Jadi ceritanya, Sabtu 15 Juli 2017 kemarin, kita dari Komunitas Peduli Ciliwung (KPC) Bogor ingin mengadakan Susur Sungai. Jika biasanya ‘mulung sampah’, kita waktu itu ingin nyusur lokasi di Ciliwung yang agak jarang kita datangi sambil lihat-lihat kondisi kekinian bantaran. Kita pilihlah Kelurahan Sukasari dan Babakan Pasar karena masih dekat dari pusat Kota Bogor sehingga aksesnya mudah. Nah, mulai dari jam 9 pagi sampai jam 11 siang itulah, kita menyusuri tepian Sungai Ciliwung di Sukasari. Di situlah, aku dan sepertinya semua teman-teman yang ikut nyusur waktu itu benar-benar diuji kesabaran dan daya tahannya. Setelah berjalan sekitar 5-10 menit dari Roti Unyil Venus Jalan Siliwangi, kita melewati permukiman padat dengan gang-gang sempit terjal menurun, pertanda wilayah itu sebetulnya adalah tebing sungai, kamipun tiba di pinggiran Ciliwung.

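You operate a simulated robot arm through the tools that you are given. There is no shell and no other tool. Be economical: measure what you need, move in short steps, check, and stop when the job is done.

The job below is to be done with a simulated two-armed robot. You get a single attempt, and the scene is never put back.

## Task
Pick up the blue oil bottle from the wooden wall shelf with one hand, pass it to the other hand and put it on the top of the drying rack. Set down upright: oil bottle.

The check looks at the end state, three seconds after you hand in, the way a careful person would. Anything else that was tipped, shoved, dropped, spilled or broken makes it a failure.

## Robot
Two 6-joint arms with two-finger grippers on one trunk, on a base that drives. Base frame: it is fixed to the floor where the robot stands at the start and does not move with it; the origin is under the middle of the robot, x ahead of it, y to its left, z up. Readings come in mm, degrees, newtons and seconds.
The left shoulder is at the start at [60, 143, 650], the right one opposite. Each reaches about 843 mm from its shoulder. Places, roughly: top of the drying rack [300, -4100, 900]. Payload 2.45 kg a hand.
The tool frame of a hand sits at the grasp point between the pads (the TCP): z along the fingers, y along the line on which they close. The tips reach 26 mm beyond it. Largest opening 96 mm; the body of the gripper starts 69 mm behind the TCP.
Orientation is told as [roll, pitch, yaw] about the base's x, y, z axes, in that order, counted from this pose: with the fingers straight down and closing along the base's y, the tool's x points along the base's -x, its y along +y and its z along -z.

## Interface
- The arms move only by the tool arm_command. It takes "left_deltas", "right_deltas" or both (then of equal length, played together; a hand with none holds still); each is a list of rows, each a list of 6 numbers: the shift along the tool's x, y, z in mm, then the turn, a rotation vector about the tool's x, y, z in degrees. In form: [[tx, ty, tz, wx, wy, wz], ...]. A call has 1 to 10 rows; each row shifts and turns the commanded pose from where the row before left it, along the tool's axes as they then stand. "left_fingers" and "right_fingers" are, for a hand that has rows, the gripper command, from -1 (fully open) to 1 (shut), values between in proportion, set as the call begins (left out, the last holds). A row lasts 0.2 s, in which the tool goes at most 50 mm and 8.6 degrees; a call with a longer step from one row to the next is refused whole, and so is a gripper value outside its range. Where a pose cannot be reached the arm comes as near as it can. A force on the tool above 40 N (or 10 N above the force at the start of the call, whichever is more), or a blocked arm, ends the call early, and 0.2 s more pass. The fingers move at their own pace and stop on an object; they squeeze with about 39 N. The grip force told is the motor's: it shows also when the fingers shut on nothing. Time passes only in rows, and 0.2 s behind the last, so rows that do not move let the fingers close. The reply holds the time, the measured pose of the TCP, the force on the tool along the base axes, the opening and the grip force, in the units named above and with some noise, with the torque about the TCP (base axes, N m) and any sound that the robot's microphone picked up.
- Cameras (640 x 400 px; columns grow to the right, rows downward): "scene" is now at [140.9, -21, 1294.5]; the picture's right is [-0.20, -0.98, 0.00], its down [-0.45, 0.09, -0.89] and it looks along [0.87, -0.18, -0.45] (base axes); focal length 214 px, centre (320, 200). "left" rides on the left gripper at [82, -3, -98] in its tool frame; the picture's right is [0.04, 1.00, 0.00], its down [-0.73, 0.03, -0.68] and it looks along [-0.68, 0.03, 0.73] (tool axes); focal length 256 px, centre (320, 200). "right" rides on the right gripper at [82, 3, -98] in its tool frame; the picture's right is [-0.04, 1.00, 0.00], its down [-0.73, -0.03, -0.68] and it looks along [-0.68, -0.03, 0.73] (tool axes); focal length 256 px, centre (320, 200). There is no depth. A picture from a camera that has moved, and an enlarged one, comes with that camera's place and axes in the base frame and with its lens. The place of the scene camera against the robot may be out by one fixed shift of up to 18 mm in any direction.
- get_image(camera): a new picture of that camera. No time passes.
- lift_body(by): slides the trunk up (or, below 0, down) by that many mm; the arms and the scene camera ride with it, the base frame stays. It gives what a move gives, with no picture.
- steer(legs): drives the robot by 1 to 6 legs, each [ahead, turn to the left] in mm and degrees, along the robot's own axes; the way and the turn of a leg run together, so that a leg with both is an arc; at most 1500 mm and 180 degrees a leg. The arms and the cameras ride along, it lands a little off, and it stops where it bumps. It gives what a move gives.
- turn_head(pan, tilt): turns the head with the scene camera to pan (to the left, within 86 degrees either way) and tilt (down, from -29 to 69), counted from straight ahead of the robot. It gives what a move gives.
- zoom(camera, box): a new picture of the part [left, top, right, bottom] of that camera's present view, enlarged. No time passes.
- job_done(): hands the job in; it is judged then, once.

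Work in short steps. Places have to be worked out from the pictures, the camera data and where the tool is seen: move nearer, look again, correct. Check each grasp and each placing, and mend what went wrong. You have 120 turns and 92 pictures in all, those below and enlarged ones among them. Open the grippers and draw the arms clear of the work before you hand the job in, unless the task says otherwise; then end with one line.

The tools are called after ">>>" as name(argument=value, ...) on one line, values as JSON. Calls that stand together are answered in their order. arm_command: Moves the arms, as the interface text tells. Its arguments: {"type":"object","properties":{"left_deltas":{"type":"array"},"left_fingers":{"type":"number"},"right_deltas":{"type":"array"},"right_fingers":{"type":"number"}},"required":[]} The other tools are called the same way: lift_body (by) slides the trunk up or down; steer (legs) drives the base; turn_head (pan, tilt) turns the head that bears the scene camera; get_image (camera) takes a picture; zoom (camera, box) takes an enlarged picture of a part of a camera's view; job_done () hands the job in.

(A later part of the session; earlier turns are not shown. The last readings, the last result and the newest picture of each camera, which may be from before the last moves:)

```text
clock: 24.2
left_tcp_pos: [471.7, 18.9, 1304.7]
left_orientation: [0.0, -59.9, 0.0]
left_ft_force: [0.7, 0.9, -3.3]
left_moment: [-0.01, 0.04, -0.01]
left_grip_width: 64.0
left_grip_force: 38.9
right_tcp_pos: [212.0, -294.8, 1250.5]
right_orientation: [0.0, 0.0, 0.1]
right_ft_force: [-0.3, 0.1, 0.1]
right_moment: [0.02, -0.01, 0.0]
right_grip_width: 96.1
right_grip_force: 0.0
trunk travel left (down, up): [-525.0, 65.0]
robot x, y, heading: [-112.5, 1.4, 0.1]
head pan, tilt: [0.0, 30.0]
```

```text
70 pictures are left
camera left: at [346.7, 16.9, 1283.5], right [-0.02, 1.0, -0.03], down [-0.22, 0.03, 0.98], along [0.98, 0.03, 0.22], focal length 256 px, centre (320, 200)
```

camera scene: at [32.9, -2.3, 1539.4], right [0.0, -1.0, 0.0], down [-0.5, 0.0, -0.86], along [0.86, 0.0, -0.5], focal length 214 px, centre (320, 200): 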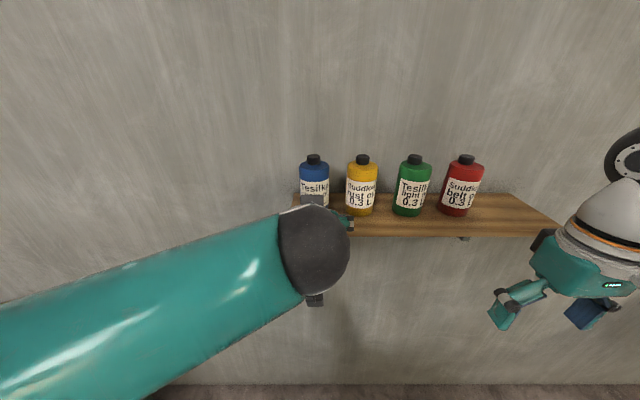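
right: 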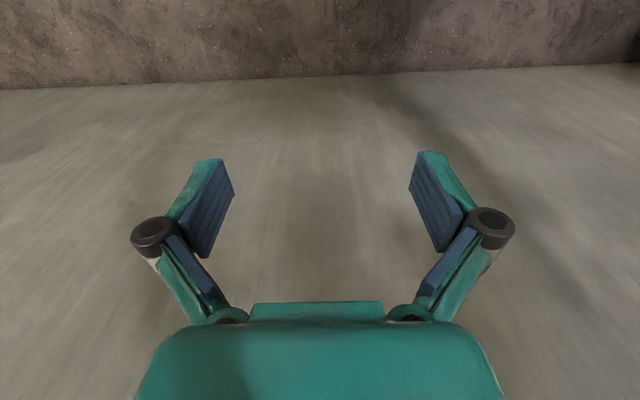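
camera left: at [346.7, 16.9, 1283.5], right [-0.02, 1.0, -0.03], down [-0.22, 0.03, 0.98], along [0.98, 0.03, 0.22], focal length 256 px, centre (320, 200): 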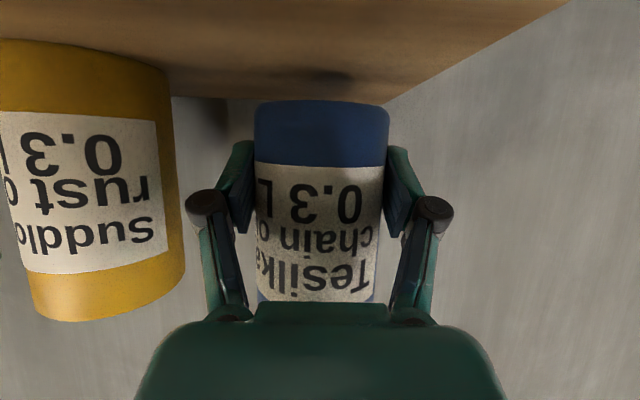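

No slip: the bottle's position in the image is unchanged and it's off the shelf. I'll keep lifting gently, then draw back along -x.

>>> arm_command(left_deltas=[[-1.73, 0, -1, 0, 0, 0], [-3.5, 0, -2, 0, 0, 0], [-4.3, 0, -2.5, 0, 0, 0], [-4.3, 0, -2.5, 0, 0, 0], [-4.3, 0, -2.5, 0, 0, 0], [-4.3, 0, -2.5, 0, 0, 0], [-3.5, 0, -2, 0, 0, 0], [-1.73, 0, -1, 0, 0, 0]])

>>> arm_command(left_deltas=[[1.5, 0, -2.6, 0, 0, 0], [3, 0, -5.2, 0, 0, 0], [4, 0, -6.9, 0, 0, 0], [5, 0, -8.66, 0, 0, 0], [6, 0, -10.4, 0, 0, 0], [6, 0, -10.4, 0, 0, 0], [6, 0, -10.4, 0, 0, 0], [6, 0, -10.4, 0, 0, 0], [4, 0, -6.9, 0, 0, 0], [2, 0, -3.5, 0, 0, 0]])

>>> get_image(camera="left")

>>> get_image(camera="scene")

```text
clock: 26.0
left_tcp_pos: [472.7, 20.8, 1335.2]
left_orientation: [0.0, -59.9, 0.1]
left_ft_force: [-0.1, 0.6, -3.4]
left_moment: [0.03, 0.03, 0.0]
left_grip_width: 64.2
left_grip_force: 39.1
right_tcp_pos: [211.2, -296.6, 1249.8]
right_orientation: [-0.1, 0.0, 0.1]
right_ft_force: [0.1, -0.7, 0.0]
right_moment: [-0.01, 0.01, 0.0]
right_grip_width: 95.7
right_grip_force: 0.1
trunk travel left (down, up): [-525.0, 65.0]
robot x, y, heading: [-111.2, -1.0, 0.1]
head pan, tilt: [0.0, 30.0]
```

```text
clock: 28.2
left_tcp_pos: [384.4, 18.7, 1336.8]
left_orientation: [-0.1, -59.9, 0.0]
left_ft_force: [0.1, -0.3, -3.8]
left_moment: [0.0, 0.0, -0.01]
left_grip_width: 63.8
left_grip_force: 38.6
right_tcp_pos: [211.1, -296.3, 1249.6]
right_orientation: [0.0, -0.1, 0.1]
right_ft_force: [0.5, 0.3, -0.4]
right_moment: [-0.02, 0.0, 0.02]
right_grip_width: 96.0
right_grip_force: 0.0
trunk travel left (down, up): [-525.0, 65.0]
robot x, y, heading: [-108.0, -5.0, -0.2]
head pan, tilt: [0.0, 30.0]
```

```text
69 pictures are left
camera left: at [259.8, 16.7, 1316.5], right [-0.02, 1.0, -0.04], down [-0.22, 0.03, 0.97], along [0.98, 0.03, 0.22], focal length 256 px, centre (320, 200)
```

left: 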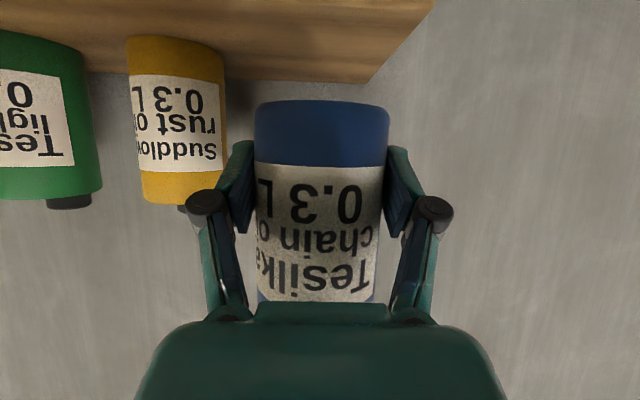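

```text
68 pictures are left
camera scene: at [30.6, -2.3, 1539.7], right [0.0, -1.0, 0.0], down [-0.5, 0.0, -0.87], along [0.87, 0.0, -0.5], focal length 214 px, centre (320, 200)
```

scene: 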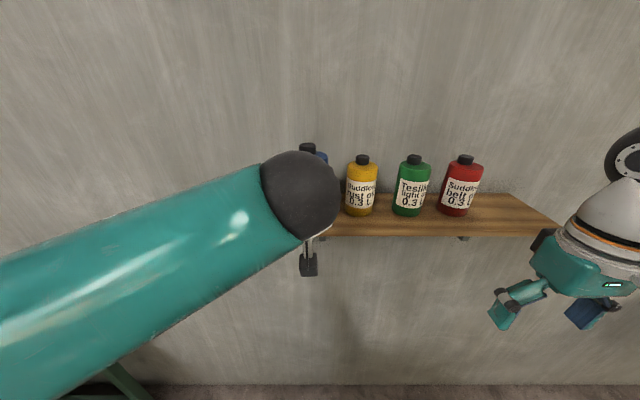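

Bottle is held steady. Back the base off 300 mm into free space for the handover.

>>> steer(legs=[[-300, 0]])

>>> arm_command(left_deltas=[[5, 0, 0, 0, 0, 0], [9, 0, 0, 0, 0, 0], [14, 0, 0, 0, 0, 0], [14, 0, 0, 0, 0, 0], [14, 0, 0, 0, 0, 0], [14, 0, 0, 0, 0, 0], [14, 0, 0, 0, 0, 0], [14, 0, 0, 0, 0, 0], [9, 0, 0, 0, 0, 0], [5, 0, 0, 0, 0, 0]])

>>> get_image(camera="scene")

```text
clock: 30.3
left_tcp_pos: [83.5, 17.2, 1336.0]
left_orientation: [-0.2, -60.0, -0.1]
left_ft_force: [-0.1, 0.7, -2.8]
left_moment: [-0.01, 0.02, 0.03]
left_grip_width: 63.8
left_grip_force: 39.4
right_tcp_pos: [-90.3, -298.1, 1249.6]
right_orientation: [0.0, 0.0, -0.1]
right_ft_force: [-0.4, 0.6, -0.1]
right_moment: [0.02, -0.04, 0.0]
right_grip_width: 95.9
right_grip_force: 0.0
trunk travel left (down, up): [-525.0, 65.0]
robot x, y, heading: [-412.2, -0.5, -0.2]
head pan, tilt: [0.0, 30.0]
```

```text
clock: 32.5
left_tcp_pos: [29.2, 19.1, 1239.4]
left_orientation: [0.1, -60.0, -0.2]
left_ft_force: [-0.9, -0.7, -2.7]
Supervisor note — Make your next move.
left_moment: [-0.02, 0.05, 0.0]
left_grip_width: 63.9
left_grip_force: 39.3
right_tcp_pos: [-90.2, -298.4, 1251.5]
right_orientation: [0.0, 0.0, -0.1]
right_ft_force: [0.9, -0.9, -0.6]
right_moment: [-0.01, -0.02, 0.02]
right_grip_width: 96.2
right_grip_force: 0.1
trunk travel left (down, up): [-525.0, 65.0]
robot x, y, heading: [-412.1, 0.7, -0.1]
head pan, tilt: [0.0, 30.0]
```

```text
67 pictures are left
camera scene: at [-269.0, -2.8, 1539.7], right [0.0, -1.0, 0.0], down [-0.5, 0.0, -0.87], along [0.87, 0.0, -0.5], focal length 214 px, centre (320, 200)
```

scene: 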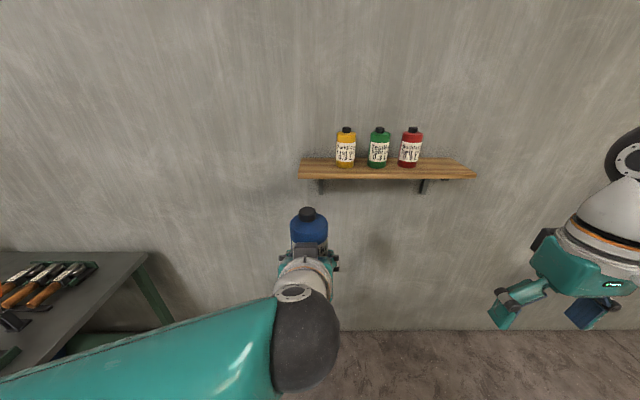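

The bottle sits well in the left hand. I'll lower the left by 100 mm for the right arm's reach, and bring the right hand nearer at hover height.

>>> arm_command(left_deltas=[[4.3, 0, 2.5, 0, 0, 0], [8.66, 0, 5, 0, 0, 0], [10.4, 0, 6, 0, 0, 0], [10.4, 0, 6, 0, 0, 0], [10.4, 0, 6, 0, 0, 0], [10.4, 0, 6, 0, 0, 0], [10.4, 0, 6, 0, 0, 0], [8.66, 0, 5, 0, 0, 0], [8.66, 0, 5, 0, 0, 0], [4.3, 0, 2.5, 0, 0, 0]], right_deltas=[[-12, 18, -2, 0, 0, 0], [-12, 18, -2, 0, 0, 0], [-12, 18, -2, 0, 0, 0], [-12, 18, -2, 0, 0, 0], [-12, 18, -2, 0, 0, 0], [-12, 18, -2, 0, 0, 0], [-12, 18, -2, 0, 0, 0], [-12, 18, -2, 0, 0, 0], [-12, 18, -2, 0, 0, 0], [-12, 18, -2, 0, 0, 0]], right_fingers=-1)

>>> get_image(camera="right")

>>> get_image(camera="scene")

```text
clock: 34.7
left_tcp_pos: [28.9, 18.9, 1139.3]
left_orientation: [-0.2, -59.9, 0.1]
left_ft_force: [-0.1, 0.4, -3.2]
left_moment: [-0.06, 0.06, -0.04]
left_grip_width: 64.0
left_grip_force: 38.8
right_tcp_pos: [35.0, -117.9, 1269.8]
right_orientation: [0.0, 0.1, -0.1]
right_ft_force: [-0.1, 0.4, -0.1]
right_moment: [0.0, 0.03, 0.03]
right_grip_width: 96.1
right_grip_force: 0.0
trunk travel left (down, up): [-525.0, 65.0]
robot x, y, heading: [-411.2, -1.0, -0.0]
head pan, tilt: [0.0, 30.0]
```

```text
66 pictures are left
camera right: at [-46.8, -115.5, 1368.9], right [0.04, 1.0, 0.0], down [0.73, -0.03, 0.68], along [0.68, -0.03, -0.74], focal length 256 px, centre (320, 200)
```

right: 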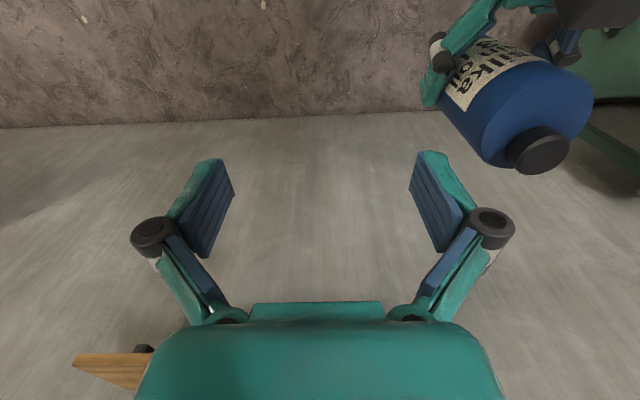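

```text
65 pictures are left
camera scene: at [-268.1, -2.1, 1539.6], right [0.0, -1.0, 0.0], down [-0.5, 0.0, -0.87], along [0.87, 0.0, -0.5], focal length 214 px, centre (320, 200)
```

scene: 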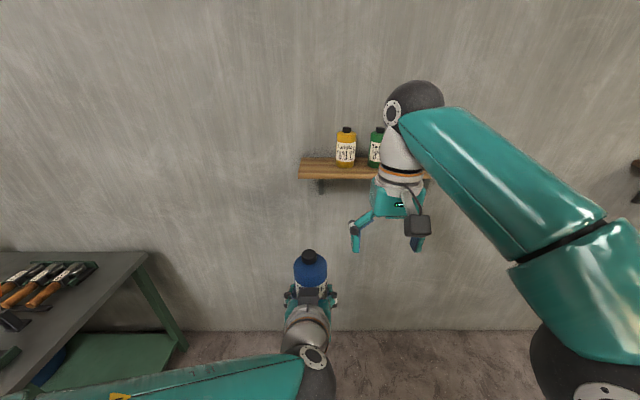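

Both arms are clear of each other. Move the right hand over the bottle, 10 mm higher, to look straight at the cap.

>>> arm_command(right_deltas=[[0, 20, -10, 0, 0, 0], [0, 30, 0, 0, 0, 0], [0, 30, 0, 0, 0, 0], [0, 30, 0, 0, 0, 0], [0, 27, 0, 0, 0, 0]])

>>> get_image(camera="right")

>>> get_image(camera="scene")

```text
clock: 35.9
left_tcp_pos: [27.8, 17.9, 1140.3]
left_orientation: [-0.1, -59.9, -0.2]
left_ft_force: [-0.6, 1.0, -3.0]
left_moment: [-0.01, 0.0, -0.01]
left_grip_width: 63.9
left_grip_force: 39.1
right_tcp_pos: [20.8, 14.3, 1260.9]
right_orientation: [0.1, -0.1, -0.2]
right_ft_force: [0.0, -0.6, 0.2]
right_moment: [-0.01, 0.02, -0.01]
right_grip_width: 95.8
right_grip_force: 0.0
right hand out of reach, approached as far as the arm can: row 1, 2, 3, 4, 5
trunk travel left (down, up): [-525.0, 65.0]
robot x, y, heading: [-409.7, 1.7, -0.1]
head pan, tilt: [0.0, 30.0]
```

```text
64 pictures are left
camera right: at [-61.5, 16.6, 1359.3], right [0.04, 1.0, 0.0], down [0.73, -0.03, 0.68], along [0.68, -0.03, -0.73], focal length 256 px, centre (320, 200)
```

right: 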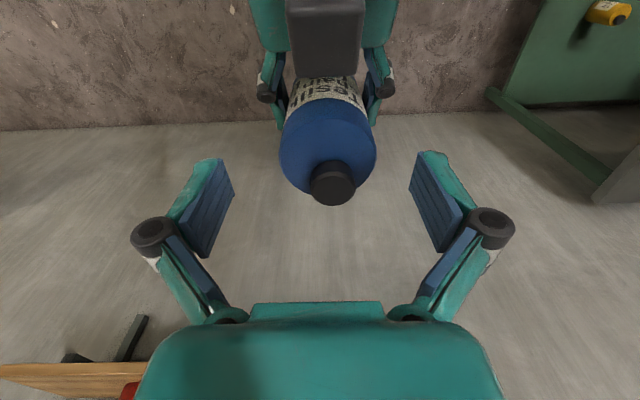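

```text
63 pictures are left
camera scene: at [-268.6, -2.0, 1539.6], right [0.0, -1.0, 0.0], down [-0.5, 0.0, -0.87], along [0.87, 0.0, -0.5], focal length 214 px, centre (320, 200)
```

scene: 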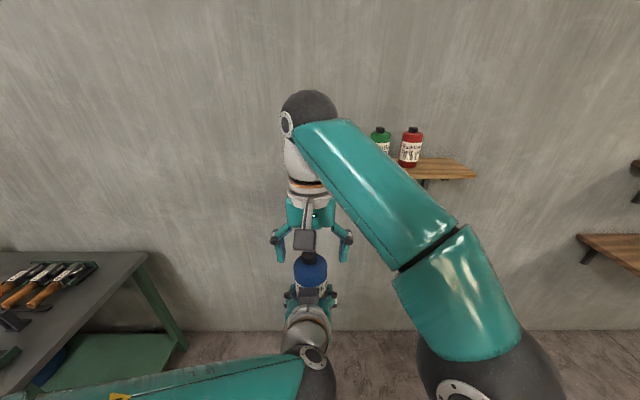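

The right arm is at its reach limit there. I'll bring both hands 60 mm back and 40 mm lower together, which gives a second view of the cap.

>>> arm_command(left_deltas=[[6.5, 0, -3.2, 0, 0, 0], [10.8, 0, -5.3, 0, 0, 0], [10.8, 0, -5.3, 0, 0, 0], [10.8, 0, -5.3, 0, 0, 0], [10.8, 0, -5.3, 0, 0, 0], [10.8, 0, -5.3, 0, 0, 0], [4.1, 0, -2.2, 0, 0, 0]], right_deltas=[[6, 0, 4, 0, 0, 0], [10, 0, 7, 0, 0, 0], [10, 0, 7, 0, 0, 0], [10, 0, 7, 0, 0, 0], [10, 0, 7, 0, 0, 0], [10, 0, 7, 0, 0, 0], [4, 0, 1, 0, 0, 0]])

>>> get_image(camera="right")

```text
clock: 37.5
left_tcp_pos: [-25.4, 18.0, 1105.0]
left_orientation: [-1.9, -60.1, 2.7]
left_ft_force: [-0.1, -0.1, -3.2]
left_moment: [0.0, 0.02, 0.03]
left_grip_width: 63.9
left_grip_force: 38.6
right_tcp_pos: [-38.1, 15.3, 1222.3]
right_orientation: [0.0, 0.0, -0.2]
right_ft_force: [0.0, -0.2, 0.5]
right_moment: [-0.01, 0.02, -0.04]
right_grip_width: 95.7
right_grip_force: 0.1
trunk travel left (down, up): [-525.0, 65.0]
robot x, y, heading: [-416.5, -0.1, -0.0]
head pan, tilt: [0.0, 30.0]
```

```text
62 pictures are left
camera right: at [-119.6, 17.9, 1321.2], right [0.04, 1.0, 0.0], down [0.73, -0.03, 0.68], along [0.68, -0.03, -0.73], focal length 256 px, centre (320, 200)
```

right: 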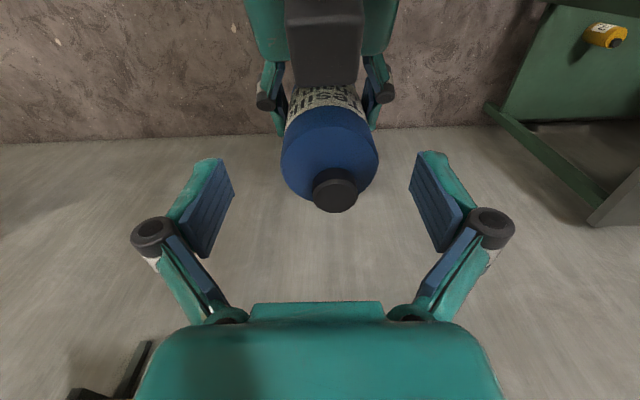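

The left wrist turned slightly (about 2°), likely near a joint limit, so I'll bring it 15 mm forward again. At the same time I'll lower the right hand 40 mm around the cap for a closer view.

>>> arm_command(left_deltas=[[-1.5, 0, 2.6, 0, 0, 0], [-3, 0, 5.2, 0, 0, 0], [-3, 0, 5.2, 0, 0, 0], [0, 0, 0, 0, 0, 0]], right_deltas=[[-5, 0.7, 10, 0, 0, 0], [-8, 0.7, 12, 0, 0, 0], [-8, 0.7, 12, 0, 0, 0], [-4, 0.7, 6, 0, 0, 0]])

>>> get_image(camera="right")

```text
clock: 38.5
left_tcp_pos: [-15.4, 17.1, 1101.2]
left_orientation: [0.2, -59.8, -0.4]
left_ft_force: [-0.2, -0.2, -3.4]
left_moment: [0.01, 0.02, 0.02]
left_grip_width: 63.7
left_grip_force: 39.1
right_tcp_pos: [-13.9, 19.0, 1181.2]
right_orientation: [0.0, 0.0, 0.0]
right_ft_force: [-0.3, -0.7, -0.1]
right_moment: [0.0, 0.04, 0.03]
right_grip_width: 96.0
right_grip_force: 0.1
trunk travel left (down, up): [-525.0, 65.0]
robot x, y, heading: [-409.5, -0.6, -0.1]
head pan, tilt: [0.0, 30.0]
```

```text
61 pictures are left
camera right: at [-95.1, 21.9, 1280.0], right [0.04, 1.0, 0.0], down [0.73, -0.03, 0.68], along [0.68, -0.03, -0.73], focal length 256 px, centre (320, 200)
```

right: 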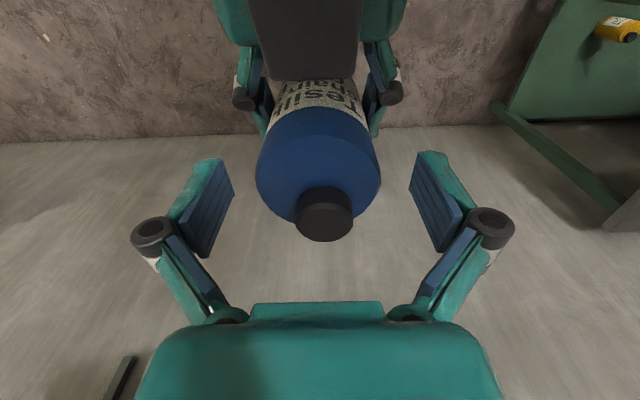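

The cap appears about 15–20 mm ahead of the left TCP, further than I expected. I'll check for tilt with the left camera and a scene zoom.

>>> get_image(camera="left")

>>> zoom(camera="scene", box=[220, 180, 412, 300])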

“Yang sabar ya...”, kata Pak Tisna. Pak Tisna mah udah sering main kemana-mana, jadi dia mungkin sudah tahu cobaan apa yang akan kita hadapi nanti. Aku sudah mencium aroma-aroma keganjilan ketika kulihat selokan kecil penuh sampah berserakan di sepanjang tangga semen curam yang diapit bangunan menuju tepi sungai. Dan,...

Eng ing eng...

Wilujeng Sumping ti Ciliwung Sukasari!

Ya, bisa dipastikan, kamu tahu apa yang kami lihat kan? Sampah! Yang ngapung, yang di tanah, yang nyangkut, yang apa saja lah ada. Anakonda? Pastinya banyak! Karung mana karung?!! Pak Ntis, mana karung? Hahaha.. Sepertinya jiwa tukang sampah lama-lama jadi bawaan pengen mulung terus. Tapi, kita kudu sabar karena tujuan kita adalah nyusur. Jadi, kita jalan-jalan cantik dulu saja ya sambil poto-poto. Kami pun melanjutkan perjalanan.
Kami sempat selfie bersama anak-anak Sukasari 
Di awal-awal perjalanan, kami cukup dapat banyak hiburan. Di Sukasari ini, lanskap (semoga tak salah istilah) di sepanjang sekitar sungai cukup menarik. Bebatuan keras yang menjadi tepian bak pantai batu ada di sini. Ada anak kecil sedang bermain layangan dengan saudaranya, anak-anak lain sedang main air di sungai, ada pohon kelapa yang melambai ditiup angin sepoi-sepoi. Dan, aliran sungai yang cukup deras membuat seolah-olah dia bersih, padahal enggak, karena sampah-sampah pada hanyut semua. Ya, meskipun ada juga nih di dekat seindah ini, benar-benar pemandangan spektakuler, ‘kasur springbed keramat di tengah kali’! Buset banget! Siapa yang tidur di situ coba? Jin penunggu? Kepikiran banget, segeblek apa orang yang tega buang springbed ke kali?!! Mungkin belum kenyang makan bangku sekolah, atau jangan-jangan menu bangku sekolahnya kurang bergizi? (apaan sih!)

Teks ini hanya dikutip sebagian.